▶ [DATASET SECTION]
■ ■ ■ ■

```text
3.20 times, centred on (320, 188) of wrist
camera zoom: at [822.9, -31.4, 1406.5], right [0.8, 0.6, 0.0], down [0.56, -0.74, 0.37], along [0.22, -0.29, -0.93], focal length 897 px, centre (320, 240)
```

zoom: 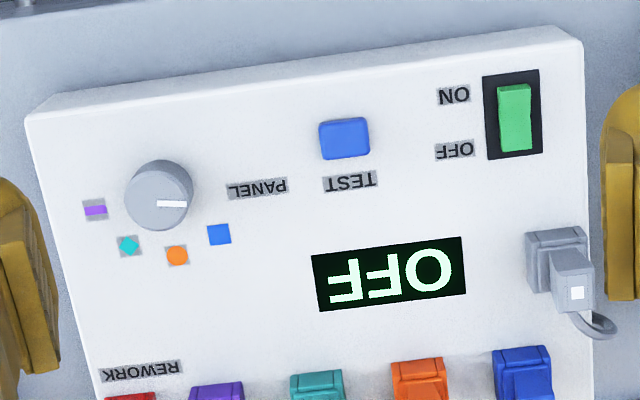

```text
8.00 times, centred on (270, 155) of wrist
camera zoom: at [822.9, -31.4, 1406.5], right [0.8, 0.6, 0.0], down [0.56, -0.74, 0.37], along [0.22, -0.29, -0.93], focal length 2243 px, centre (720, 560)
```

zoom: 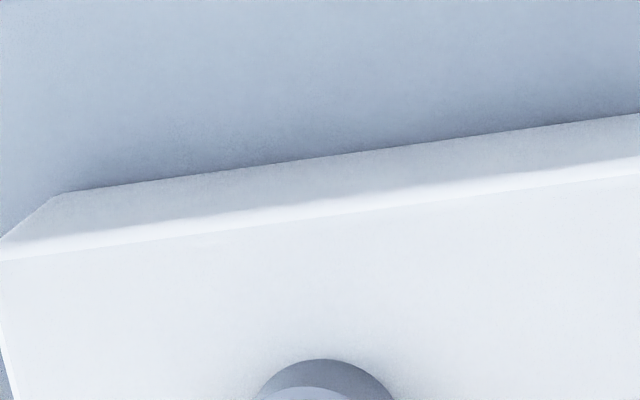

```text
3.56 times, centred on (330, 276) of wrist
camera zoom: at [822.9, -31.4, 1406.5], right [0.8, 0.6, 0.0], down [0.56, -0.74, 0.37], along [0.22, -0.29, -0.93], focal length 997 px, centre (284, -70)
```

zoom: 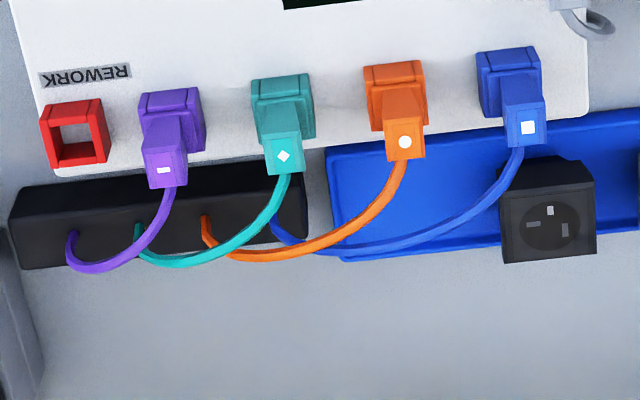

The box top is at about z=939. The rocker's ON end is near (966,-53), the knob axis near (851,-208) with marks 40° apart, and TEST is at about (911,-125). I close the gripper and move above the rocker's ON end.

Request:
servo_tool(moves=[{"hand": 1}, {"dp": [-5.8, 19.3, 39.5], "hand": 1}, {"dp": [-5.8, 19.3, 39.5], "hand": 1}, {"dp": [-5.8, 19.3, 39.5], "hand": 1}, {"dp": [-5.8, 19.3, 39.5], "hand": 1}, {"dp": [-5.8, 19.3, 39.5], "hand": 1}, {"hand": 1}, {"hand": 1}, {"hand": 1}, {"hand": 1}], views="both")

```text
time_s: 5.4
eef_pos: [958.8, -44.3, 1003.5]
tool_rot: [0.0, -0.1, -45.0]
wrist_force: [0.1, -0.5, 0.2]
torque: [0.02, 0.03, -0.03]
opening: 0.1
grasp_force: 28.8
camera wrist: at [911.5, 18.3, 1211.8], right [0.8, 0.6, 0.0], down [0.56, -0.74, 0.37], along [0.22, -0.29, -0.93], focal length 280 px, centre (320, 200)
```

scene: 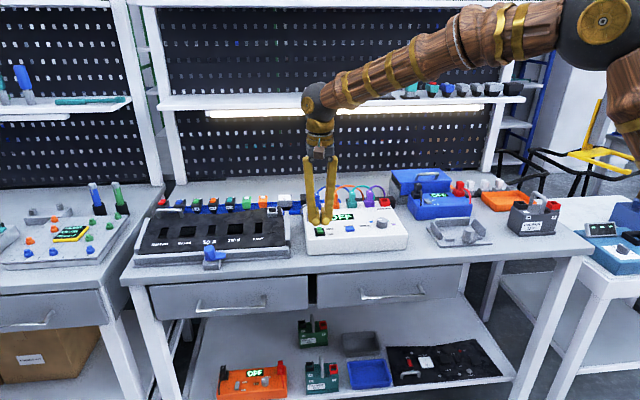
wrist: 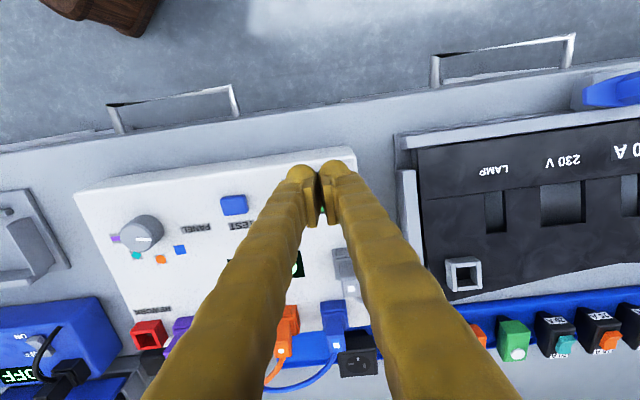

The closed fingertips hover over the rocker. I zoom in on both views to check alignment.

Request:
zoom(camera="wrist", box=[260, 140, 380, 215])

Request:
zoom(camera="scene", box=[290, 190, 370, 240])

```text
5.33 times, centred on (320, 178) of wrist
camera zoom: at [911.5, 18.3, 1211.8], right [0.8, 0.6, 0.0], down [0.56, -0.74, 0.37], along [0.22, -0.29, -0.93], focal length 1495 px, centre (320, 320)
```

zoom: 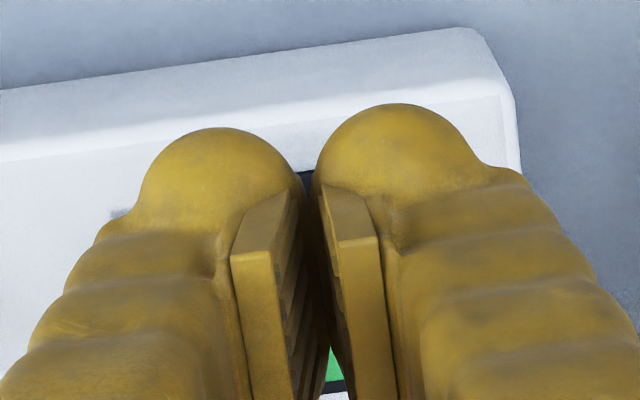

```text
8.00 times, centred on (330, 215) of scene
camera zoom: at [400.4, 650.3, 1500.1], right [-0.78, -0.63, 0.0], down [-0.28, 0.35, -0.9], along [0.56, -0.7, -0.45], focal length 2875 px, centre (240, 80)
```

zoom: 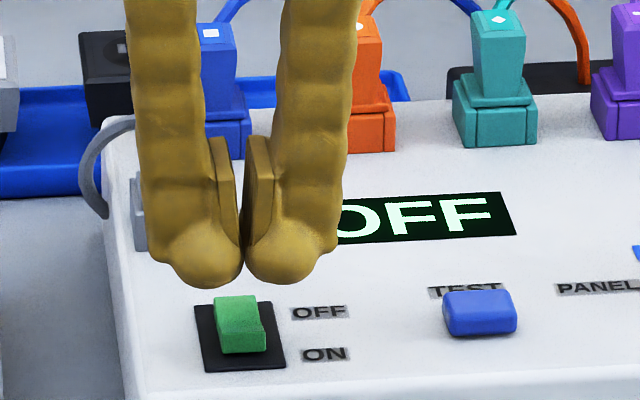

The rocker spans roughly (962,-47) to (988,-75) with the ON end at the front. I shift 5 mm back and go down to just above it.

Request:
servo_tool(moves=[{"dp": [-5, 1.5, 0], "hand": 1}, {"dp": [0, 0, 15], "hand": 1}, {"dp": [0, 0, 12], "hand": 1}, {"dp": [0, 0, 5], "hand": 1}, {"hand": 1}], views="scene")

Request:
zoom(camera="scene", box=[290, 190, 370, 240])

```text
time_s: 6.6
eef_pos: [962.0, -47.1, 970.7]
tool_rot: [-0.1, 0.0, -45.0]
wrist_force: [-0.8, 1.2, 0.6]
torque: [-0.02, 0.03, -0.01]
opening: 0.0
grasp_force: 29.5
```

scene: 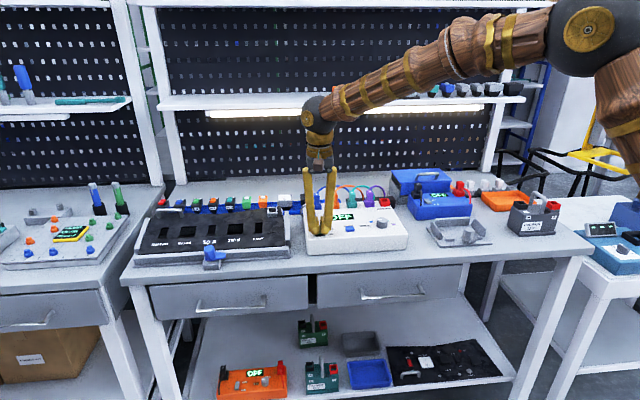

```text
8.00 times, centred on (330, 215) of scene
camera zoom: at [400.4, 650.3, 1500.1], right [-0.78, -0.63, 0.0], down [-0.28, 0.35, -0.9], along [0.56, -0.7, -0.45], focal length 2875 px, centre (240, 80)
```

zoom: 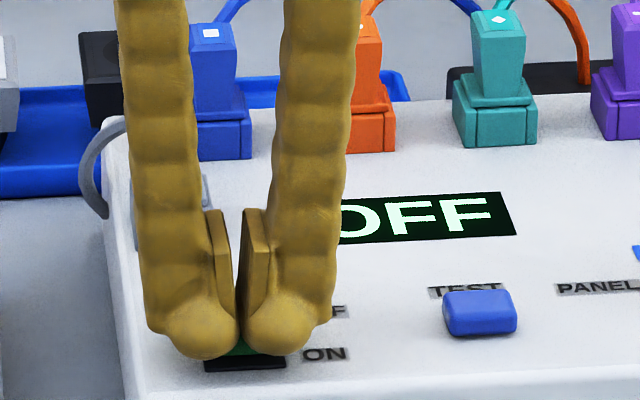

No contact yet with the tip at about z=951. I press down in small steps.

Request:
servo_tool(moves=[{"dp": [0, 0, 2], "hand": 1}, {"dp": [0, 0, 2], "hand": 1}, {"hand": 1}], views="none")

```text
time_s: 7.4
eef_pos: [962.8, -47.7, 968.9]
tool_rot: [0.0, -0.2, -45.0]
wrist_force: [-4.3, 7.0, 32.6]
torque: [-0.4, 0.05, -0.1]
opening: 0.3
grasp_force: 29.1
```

■ ■ ■ ■

▶ [WHAT THE TASK ASKS] Omit the pictures, then output the rest of the listing exactly.

▶ [REPLY TO THE TASK]
```text
3.20 times, centred on (320, 188) of wrist
camera zoom: at [822.9, -31.4, 1406.5], right [0.8, 0.6, 0.0], down [0.56, -0.74, 0.37], along [0.22, -0.29, -0.93], focal length 897 px, centre (320, 240)
```

zoom: 

```text
8.00 times, centred on (270, 155) of wrist
camera zoom: at [822.9, -31.4, 1406.5], right [0.8, 0.6, 0.0], down [0.56, -0.74, 0.37], along [0.22, -0.29, -0.93], focal length 2243 px, centre (720, 560)
```

zoom: 

```text
3.56 times, centred on (330, 276) of wrist
camera zoom: at [822.9, -31.4, 1406.5], right [0.8, 0.6, 0.0], down [0.56, -0.74, 0.37], along [0.22, -0.29, -0.93], focal length 997 px, centre (284, -70)
```

zoom: 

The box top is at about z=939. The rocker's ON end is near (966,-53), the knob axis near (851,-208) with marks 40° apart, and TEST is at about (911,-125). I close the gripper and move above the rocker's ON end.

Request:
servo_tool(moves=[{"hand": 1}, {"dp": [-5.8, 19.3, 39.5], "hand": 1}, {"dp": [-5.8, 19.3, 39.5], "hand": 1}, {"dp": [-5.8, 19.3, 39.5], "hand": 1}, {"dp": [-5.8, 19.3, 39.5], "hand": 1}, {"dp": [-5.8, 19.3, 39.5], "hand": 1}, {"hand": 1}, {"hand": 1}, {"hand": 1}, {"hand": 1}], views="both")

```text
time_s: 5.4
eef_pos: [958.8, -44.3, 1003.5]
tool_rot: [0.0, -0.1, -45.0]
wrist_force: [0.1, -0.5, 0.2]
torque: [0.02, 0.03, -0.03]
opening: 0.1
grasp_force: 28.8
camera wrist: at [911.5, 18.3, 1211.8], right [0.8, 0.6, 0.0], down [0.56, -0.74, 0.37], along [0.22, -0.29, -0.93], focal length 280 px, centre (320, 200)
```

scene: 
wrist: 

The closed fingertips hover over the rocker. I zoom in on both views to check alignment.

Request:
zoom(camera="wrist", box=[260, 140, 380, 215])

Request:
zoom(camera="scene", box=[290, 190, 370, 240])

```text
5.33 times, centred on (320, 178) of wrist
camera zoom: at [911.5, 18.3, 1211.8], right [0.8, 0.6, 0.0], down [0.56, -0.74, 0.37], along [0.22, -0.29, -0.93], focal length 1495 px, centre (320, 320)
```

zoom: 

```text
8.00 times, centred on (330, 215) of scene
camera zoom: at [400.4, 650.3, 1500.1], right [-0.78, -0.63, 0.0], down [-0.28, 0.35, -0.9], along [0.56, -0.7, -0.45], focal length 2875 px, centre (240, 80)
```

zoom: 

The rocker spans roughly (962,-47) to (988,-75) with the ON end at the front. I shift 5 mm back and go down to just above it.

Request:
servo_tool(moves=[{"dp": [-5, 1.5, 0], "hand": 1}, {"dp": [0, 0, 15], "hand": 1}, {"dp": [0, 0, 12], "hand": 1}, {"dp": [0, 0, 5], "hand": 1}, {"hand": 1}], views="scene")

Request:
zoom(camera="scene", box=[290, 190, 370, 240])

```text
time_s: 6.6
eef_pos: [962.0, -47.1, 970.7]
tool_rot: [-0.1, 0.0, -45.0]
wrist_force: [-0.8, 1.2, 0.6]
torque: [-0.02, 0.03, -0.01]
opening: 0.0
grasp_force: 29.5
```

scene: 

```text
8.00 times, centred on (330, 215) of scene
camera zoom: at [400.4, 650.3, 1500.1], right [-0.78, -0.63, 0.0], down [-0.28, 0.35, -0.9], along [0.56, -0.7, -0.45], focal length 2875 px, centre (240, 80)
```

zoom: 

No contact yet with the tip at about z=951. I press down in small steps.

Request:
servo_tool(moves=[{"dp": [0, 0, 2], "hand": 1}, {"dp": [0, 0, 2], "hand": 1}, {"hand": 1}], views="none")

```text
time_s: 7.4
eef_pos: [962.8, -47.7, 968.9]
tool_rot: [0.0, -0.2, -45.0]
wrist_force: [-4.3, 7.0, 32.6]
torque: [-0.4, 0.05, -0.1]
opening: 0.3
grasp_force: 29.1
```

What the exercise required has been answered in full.